Ho sentito e letto molti tentativi di risposta, tutti centravano un obbiettivo però poi lasciavano lacune.
Uno solo secondo me riuscì a infilare nella freccia dei punti importanti.
“La fotografia è un fatto arbitrario. Non oggettivo.
La sua relazione coi magazine, gallerie o altro non è influenzata dal
consenso mediatico proveniente dai social network, che fanno partita a sé.
Chi ci smena sei tu, che la guardi o che la usi ‘sta fotografia. E non
sai più bene dove puntare per trarre conforto.
Perché la fotografia alla quale penso è anche confortante.

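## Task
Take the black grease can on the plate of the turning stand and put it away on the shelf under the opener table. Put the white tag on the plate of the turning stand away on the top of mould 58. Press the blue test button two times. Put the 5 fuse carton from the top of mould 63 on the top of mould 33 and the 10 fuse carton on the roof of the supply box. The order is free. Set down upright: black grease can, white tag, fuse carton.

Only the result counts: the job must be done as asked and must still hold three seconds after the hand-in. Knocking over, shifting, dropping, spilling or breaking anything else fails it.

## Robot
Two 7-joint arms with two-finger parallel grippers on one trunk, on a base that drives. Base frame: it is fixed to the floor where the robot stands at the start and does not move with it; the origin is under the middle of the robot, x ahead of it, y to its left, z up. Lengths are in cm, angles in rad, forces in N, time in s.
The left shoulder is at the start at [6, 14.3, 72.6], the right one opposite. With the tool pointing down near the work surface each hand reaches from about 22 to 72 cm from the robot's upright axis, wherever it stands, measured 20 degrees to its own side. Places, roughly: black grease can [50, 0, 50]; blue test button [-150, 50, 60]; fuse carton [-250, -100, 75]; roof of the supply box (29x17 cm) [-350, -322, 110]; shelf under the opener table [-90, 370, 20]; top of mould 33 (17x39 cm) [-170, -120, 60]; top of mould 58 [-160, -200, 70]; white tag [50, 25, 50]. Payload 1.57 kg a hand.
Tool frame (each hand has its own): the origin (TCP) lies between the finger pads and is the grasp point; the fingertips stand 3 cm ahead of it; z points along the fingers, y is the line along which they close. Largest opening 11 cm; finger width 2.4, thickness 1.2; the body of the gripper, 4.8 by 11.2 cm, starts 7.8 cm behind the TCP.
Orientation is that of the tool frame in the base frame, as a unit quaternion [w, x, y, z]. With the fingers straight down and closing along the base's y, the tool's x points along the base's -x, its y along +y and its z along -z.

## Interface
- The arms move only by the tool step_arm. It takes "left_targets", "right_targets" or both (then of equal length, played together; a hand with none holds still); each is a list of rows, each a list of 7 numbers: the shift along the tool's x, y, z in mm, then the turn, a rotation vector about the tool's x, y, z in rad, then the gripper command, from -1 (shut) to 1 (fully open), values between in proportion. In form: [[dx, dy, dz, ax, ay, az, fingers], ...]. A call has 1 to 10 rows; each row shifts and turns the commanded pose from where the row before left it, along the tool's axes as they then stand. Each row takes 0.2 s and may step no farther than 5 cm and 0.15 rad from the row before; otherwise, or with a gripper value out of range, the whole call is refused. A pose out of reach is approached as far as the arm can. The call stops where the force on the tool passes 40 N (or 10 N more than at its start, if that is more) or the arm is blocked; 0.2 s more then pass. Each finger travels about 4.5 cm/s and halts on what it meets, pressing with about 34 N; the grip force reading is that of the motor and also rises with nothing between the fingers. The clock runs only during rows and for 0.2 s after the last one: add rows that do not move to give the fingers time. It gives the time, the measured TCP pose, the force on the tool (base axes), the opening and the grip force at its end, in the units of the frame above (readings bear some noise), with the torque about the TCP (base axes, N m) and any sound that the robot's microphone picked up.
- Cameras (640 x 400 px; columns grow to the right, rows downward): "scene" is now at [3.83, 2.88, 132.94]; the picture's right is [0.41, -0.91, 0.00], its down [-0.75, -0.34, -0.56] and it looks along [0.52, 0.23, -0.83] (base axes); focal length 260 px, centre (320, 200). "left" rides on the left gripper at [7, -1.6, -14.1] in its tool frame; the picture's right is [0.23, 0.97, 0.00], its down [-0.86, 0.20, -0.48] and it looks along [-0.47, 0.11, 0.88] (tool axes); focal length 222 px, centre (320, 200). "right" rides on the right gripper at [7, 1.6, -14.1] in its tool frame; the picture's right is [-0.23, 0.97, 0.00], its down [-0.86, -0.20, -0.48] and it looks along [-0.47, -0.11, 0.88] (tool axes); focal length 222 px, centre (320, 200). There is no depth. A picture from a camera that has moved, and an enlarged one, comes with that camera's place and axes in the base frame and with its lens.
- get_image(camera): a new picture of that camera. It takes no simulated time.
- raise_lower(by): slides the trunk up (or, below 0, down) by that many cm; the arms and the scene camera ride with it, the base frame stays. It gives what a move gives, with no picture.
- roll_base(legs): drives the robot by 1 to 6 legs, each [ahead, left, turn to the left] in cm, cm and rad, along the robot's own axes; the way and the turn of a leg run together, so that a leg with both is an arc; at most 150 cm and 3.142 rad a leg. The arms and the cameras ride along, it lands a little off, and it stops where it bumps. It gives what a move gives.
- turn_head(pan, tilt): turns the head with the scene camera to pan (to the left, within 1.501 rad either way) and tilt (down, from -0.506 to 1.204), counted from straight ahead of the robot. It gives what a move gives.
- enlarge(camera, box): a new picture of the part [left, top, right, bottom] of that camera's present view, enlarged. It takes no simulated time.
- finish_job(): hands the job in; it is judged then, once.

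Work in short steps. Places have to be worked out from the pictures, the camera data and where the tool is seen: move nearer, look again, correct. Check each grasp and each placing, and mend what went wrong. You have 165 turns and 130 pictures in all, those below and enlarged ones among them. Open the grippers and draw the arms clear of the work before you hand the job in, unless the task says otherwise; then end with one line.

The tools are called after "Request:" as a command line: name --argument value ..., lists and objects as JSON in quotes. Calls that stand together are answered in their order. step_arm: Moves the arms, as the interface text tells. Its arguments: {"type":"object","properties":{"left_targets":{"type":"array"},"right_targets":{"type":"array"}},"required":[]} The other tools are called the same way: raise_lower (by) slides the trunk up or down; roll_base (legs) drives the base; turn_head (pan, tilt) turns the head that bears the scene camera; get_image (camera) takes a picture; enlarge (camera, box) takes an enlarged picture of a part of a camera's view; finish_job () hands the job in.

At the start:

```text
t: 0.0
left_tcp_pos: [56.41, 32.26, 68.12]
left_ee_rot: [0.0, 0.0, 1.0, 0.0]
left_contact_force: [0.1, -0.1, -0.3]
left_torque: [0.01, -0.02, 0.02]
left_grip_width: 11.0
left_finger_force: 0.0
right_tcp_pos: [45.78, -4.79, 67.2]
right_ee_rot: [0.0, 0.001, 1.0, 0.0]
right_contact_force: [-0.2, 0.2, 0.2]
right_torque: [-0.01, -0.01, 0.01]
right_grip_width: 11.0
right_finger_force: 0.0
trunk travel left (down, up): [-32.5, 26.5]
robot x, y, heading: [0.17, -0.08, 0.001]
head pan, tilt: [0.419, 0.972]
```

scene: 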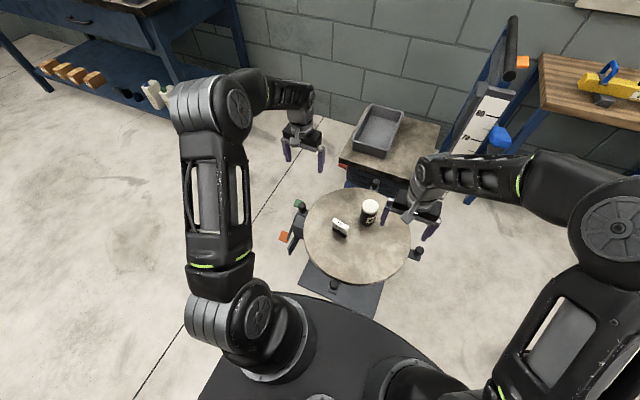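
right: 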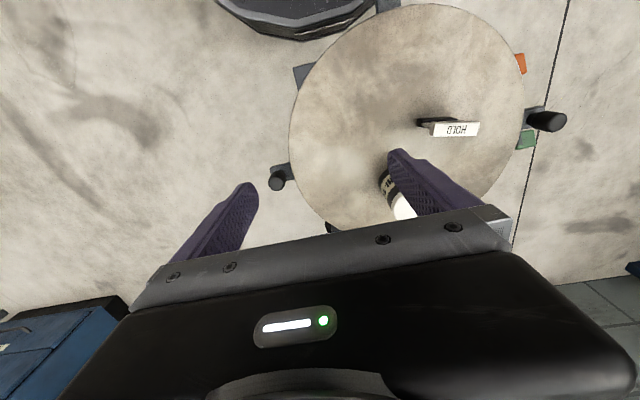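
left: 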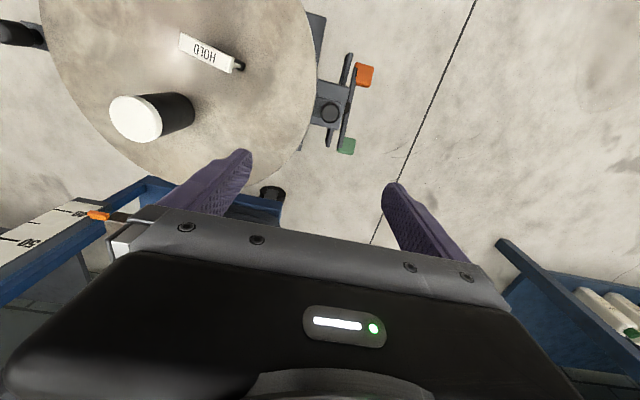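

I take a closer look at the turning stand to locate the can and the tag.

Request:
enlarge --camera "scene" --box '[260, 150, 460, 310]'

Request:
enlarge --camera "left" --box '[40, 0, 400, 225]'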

La fotografia alla quale penso se ne fotte di ammiccamenti di
qualsiasi tipo e si occupa di se stessa, modulandosi col soggetto di
turno indipendentemente dalla sua importanza.
Usandolo come pretesto.
Indipendentemente dal grado di fotogenia (falso problema).
Indipendentemente dall’appeal, dall’interesse sociale che riscuote,
dall’attualità, dal trend di turno, dalla morale.
La fotografia alla quale penso, quando incappa nel concettuale ha con
questo un rapporto strumentale, non subordinato. E non perde la forma.
Non ha intenti messianici né sguardo incline ad alcuna dichiarazione
demagogica, quella che in genere forma una patina brillante tanto
utile in alcuni salotti espositivi, spesso tinelli.
La fotografia alla quale penso e nella quale mi rifletto non è un
vezzeggiativo. Non è carina, non è simpatica.
Non accattivante…
Non è spaccona. Non sbraita. Se alza i toni emette un urlo muto che
costringe a frequenze inusuali immutate nei secoli.
Non ha alcuna pretesa, a parte quella di trovare sede in me.
Questa fotografia obliqua non ha bandiera, non ha parrocchia, non ha diktat.
Non si interroga sul senso del mondo, lo rappresenta.
Seleziona, inventa e restituisce a suo piacimento. Senza se e senza ma.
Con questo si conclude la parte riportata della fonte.